Supplied passage –
***
Qu'il est aride, ce nouveau Varlet. Un brin mal aimable, avec ses mélodies sèches et ses refrains abruptes, sa production épurée et cette voix presque antipathique malgré des climats se voulant intimistes. On a un mal de chien à entrer dedans. On ne jurerait pas que c'est fait exprès mais il est assez évident que cet album sans titre pourra servir d'antithèse (d'antidote ?) à cette pop anglophone-et-pourtant-tellement-franchouillarde-dans-le-fond dont on nous abreuve à longueur de communiqués de presse et publi-rédactionnels déguisés. En déshabillant des compositions habituellement richement produites, jusqu'à cette interprétation en perpétuel état d'hypnose, l'auteur du magnifique Dragueuse de fond ne s'est en tout cas pas facilité la tâche et ne risquera pas décrocher la timbale cette fois-ci encore.
***
Dataset content –
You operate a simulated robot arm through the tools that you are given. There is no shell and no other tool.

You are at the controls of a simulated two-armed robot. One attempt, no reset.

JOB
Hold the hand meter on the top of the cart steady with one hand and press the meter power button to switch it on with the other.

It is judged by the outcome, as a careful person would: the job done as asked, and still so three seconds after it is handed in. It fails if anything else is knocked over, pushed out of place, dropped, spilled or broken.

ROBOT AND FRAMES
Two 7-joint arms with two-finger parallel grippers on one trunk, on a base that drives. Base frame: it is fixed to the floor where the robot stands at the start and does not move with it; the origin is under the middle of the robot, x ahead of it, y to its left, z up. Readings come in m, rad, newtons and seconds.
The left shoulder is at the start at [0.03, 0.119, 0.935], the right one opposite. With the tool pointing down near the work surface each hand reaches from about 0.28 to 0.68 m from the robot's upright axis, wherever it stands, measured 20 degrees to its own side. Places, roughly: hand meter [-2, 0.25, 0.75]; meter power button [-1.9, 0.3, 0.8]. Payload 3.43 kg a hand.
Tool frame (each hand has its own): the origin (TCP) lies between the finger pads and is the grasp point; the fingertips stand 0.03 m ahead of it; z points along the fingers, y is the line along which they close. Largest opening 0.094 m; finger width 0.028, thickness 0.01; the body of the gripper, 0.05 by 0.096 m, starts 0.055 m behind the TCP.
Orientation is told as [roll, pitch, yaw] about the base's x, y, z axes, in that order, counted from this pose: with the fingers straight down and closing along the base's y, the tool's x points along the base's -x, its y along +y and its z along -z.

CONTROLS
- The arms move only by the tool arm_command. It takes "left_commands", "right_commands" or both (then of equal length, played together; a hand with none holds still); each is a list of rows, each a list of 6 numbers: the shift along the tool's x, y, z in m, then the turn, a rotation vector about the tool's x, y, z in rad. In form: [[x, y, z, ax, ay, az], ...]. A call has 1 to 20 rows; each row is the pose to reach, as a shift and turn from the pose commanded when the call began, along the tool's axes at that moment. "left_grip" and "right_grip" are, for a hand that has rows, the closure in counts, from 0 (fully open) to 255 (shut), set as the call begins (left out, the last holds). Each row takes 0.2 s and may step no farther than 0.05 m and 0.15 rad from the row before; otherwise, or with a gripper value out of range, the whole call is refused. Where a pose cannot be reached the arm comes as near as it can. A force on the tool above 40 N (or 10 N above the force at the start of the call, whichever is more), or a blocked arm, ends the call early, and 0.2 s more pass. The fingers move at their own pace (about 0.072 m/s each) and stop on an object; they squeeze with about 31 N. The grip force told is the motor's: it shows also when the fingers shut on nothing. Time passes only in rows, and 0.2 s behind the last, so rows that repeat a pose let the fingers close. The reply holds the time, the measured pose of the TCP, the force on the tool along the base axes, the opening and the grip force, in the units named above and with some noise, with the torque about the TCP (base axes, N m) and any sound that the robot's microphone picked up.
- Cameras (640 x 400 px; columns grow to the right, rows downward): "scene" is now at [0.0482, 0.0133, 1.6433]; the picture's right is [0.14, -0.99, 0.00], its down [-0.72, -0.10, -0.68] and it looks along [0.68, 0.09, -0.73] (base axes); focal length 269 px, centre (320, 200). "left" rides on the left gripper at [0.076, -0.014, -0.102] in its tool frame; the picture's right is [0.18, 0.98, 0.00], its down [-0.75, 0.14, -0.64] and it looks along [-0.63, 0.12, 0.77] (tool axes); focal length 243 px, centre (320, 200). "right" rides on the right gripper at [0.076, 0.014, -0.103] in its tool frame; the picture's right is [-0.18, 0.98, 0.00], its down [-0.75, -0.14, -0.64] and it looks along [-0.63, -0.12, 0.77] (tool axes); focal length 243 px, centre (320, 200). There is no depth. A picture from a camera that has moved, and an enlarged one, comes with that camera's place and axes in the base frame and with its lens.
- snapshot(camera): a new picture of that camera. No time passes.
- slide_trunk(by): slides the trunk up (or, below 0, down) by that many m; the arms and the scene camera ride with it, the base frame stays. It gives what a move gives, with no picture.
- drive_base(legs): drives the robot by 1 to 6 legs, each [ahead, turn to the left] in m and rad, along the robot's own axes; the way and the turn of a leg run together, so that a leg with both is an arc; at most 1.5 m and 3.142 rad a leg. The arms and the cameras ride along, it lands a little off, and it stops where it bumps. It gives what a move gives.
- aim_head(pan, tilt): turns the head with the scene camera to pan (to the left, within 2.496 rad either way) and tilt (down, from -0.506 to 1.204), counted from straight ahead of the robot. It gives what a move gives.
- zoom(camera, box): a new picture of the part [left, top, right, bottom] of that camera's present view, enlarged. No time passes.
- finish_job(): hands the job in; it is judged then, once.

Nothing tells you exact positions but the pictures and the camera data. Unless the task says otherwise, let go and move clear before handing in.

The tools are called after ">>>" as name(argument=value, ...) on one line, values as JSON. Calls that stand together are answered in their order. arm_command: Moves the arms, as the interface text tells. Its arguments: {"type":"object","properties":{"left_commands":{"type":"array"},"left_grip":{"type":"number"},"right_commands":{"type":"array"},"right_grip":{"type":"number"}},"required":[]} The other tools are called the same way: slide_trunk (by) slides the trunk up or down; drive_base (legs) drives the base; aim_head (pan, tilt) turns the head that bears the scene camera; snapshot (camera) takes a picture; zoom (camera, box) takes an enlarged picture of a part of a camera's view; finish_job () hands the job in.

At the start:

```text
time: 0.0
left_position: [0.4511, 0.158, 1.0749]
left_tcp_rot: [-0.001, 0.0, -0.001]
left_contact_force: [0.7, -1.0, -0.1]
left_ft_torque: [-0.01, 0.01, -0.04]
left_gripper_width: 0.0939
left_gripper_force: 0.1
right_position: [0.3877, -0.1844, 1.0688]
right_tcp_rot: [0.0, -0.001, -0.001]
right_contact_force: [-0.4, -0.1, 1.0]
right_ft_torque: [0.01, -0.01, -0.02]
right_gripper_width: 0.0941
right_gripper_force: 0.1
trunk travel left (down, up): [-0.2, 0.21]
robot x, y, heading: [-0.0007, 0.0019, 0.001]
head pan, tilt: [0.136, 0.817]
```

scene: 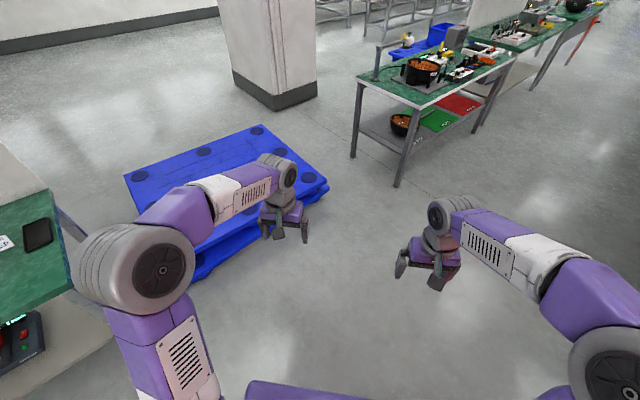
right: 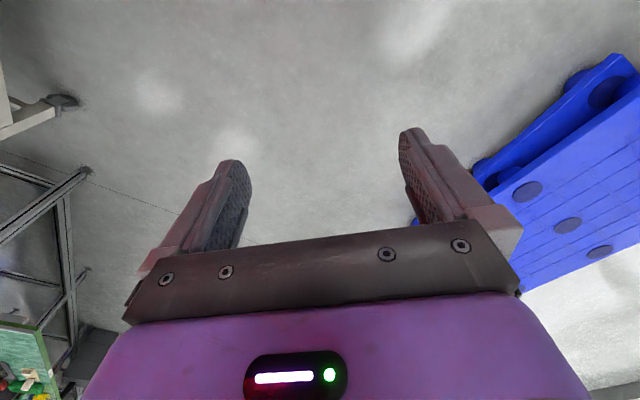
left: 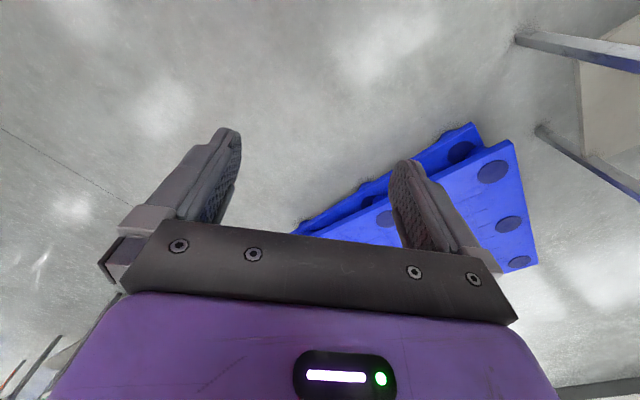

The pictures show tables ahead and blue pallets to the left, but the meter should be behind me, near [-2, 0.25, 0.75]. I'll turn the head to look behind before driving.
***
Written task – Please copy out the portion of the supplied passage from "Qu'il est aride, ce" to "cette fois-ci encore." without changes.

Answer in full –
Qu'il est aride, ce nouveau Varlet. Un brin mal aimable, avec ses mélodies sèches et ses refrains abruptes, sa production épurée et cette voix presque antipathique malgré des climats se voulant intimistes. On a un mal de chien à entrer dedans. On ne jurerait pas que c'est fait exprès mais il est assez évident que cet album sans titre pourra servir d'antithèse (d'antidote ?) à cette pop anglophone-et-pourtant-tellement-franchouillarde-dans-le-fond dont on nous abreuve à longueur de communiqués de presse et publi-rédactionnels déguisés. En déshabillant des compositions habituellement richement produites, jusqu'à cette interprétation en perpétuel état d'hypnose, l'auteur du magnifique Dragueuse de fond ne s'est en tout cas pas facilité la tâche et ne risquera pas décrocher la timbale cette fois-ci encore.